## EXERCISE INSTRUCTIONS
Give the continuation of the source extract.

## SOURCE EXTRACT
## Begin

JC: There are so many names I could talk about that really inspire me as a artist. Currently I’ve been doing a ton of record digging and listening to a ton of old funk/breaks/disco/soul/jazz like The Meters, Eddie Bo, The Mohawks, Chocolate Milk, ABC Band, Houseband, Curtis Mayfield, Dazz Band, Zapp and Roger, Medeski Martin and Wood, Thelonious Monk, Herbie Hancock. With More Current music in the House Music genre I really enjoy everything Arturo Garces, J-Fader, Petrus, Doc Link, Soul De Marin and The SoulMates have been doing. Those are definitely a few names that inspire me and make me want to step up my game in the studio.
AF: We are SUPER pumped to have you back in Indiana to play at RISE. Can you give us a sneak peak as to what we can expect from a J. Caprice live show?
JF: I’m pumped to be coming to play so big thanks to all that’s involved for making this happen! I guess if you would like a sneak peak at things to come you can watch a recording of a live show here @ http://bambuser.com/v/4056380
Come party with us Friday 12-13-13, and bring your dancin’ shoes!
Born in a meth lab deep in the hills of Tennessee, Wattie Green was found and raised by a pack of coyotes; one of which only had three legs. Wattie later took up with a band of nomadic gypsies who formed a band and made their living selling magic tonics and some taxidermy on the side. After a falling out with the gypsies, Wattie staged a rebellion and fled in order to single-handedly create the EDM subgenre of “Cave-Rave.” Dj’ing since ’99 and producing since 2004, this spelunking, multi-instrument playing, jazzy swing house producing phenom moves the crowd wherever he goes. Wattie’s vinyl and digital releases on Flapjack, Spatula City, Juiced, Knocturnal Emissions, Serial Sickness, Funk Mansion and Coyote Cuts have topped the charts of Stompy and Traxsource. Come check out how he has redefined the swing house sound with his nuskool/oldskool jackin’ feel.
Mojo/AF: So, what kind of stuff did you listen to growing up as a kid? What was the first tape/CD you ever bought?
WG: My dad played music. He had a bluegrass band and I liked that stuff. I also liked classic rock and Motown. My mom’s from Detroit and bought all these Michael Jackson records and Motown music.
I started playing guitar at 10 or 11. I played early alternative rock stuff like Nirvana and Pearl Jam. Sonic Youth was a big thing for me; different kinds of punk rock, commercial punk stuff like Bad Religion and Butthole Surfers… Then at 14 I started going to parties with a fake ID.
AF: How did you first get into “electronic” or house music?
WG: Going to underground shows in Nashville, Memphis and Atlanta as an early teenager. They would be featuring Chicago house djs and drum and bass stuff from the east coast, and some west coast. Paul Johnson Derrick Carter, strictly Jazz Unit Crew like Vic Lavender, Glen Underground; and at that time, it’s embarrassing to say now, but Bad Boy Bill and Humpty Vision– that was hot shit in ’97 and ’98. Terry Mullin, DJ Dan– these people were all at parties that I was trying to sneak into. People like Farina, Sneak and Carter, frequented Nashville, Atlanta and Memphis … around 99. We’d go all the time on weekends, missed a lot of school…
I first got turntables when I was 15….I got them for Christmas and had those until I was 18, and I convinced my parents to use a small college fund on Technics at 18 and I still have them. That’s basically all I have.

## End

## COLLECTED DATA

## Begin

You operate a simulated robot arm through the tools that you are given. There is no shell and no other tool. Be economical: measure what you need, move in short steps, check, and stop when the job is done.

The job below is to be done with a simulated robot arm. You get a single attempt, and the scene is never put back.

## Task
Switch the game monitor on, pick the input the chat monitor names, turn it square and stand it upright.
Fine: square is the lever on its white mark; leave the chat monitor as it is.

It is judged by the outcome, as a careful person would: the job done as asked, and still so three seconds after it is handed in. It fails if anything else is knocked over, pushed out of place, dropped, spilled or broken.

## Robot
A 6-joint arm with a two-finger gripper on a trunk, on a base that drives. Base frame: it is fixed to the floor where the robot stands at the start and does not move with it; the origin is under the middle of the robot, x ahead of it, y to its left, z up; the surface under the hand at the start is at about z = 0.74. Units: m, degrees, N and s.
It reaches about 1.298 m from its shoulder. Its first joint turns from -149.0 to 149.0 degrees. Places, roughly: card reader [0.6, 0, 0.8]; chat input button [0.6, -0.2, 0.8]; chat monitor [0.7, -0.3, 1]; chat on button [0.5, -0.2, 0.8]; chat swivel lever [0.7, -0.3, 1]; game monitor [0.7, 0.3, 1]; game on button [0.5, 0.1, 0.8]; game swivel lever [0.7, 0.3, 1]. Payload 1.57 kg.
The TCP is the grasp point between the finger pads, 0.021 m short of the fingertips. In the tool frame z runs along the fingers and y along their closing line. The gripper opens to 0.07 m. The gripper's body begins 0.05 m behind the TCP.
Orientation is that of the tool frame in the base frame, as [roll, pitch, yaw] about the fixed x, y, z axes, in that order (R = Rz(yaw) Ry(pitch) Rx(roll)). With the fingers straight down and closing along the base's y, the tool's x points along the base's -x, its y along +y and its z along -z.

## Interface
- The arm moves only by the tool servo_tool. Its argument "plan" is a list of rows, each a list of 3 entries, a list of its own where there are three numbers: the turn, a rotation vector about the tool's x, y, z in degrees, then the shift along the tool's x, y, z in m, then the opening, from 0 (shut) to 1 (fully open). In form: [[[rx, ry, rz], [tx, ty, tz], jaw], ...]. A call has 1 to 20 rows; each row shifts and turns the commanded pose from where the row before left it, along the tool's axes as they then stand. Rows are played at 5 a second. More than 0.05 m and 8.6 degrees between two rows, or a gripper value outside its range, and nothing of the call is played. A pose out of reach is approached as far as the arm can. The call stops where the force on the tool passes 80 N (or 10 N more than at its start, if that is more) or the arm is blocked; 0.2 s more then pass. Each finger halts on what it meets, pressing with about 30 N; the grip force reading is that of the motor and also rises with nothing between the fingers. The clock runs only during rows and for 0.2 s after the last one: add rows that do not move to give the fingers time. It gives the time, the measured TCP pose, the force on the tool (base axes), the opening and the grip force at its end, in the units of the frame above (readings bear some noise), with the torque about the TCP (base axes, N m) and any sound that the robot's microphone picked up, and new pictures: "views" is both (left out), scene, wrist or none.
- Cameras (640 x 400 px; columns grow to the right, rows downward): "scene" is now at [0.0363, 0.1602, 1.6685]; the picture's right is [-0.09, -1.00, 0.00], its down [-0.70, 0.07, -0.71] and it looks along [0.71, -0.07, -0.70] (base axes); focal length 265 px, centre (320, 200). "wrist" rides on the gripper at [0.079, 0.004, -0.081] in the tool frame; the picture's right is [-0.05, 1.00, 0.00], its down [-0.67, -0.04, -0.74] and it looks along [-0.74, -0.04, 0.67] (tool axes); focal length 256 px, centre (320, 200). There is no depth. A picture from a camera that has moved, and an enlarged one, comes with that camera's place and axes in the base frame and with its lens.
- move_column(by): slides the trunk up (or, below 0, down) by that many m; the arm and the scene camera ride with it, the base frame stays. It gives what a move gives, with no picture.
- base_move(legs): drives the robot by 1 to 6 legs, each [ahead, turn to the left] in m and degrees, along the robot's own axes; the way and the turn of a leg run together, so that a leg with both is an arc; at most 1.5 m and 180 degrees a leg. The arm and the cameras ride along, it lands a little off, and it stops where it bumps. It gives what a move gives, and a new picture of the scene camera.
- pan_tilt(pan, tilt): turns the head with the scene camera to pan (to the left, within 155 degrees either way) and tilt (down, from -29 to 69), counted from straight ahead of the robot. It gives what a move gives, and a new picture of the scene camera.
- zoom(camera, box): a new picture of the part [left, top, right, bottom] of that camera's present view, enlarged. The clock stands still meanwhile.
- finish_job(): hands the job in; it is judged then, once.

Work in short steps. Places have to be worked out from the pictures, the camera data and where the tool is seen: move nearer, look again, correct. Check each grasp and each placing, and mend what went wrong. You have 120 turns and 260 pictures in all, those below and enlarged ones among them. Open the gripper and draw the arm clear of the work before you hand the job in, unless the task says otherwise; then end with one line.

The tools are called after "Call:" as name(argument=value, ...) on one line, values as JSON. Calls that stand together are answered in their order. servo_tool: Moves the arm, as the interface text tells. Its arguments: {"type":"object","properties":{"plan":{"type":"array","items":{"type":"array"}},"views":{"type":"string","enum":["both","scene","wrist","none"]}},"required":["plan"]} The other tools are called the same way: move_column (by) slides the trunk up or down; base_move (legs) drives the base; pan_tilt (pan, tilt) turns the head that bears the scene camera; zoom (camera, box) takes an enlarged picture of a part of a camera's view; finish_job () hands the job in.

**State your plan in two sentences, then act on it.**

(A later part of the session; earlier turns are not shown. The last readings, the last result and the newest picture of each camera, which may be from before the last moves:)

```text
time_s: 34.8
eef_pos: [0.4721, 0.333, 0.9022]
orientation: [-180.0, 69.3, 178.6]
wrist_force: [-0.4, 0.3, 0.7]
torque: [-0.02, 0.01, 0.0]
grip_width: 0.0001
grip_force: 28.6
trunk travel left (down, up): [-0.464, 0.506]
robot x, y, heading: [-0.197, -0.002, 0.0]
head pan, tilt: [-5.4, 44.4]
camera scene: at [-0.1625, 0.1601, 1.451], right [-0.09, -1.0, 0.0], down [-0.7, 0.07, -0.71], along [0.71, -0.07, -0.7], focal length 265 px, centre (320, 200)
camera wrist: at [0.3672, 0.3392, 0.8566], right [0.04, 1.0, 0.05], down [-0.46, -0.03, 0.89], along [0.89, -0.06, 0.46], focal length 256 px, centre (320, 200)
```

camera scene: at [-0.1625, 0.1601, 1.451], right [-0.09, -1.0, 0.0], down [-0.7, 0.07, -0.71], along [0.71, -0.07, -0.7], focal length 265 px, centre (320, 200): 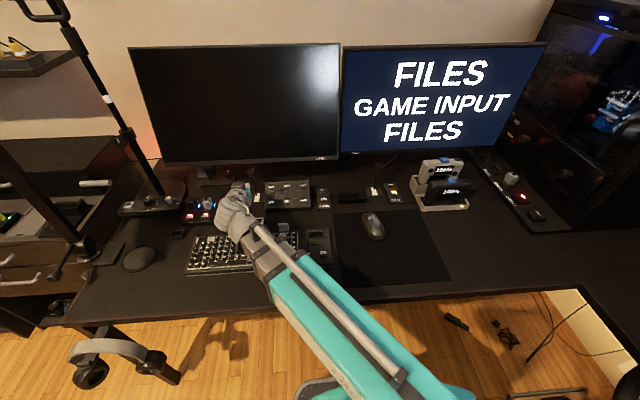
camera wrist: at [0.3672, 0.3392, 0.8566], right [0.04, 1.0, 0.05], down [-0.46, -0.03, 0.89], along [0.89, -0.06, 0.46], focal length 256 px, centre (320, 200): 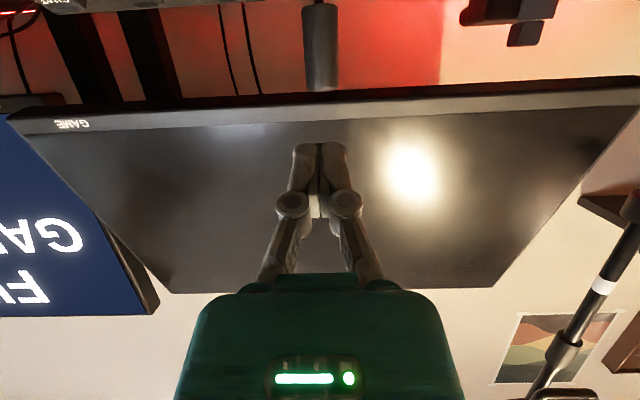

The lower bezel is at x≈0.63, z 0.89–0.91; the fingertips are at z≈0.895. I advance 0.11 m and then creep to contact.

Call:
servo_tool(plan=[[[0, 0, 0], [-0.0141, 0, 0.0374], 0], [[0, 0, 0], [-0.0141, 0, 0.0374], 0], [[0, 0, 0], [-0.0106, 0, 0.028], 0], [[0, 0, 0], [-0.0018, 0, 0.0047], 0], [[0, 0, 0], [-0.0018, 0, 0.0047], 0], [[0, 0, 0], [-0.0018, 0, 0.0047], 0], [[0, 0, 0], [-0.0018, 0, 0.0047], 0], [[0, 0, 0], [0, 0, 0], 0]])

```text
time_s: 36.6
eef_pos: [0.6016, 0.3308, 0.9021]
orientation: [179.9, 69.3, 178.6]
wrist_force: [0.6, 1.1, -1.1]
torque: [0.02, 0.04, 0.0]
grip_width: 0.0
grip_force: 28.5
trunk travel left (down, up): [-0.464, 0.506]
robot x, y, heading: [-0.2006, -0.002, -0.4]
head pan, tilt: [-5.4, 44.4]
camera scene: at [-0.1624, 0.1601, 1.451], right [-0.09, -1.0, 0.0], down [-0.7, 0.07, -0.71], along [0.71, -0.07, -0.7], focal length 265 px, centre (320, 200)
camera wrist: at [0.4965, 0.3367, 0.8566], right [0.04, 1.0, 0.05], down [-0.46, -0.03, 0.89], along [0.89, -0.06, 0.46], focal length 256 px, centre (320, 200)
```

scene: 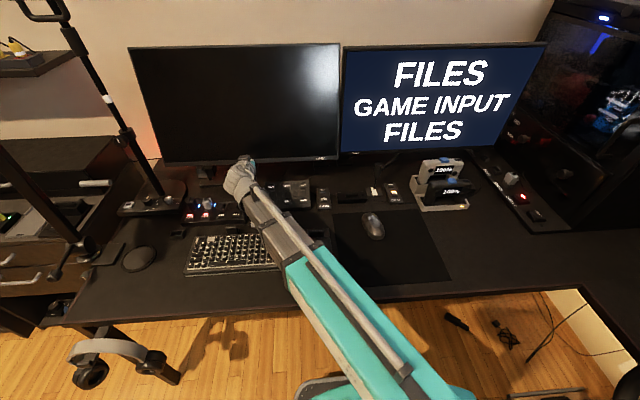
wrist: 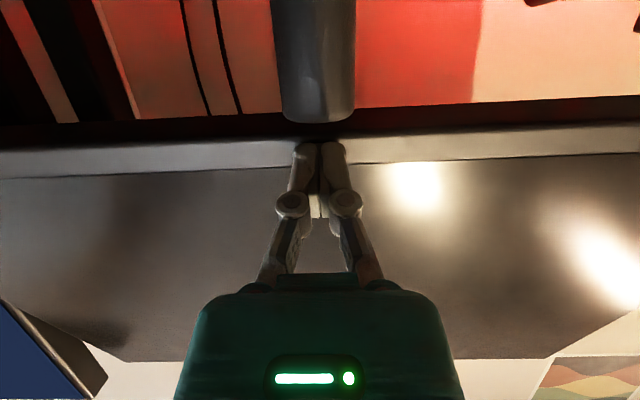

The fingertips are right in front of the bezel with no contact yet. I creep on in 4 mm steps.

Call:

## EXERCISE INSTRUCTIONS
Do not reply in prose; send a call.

## End

## RESPONSE TO THIS TASK
AF: What was the first track you ever made?
WG: In 2009 I finally released some stuff. I’d been trying to make tracks for 4 or 5 years but wanted someone to release them on vinyl, but most of the people I sent stuff to were not willing to do vinyl. But, eventually Frankie J agreed to release Sea Lion Woman on Flapjack. I made some tracks for Juiced Music in 2009 and 2010 I gave them several tracks. Flapjack and Spatula City and Juiced Music in 2009 and 201 were my first releases… I was the 2nd release on Flapjack. (A.F. sidenote to readers. This blows my mind and I have to take a moment to collect myself and get my breathing under control again, as this is a huge fucking deal….)
AF: Do you keep up with the “latest charts” on Traxsource and Beatport and the like? How do you stay current on what’s coming out, or do you; and do you use those as any sort of guideline when you’re making new tracks, or do you just not care and do your own thing?
WG: As a DJ I’m supposed to, but I really do not. I don’t keep up. Every now and then I go through the top 10 or go to the Jackin’ top 10, and be like “I know that guy”, or I already have it or I ask them to send it to me… I only play stuff that people send me. I don’t pay attention to those websites… I play them when I get promos, but most of the good stuff that is top 20 in the genre I get most of it already, People are putting out stuff I love, but I hit them up and ask them….”Here’s my new thing, let me get that one thing.” I really don’t keep up with all that stuff, I’m lucky if I get on line for 20 min every day… I am blessed that people send me promos… The only stuff I play live is the stuff people send me or stuff that I’ve made.
AF: So what’s up with this cave stuff?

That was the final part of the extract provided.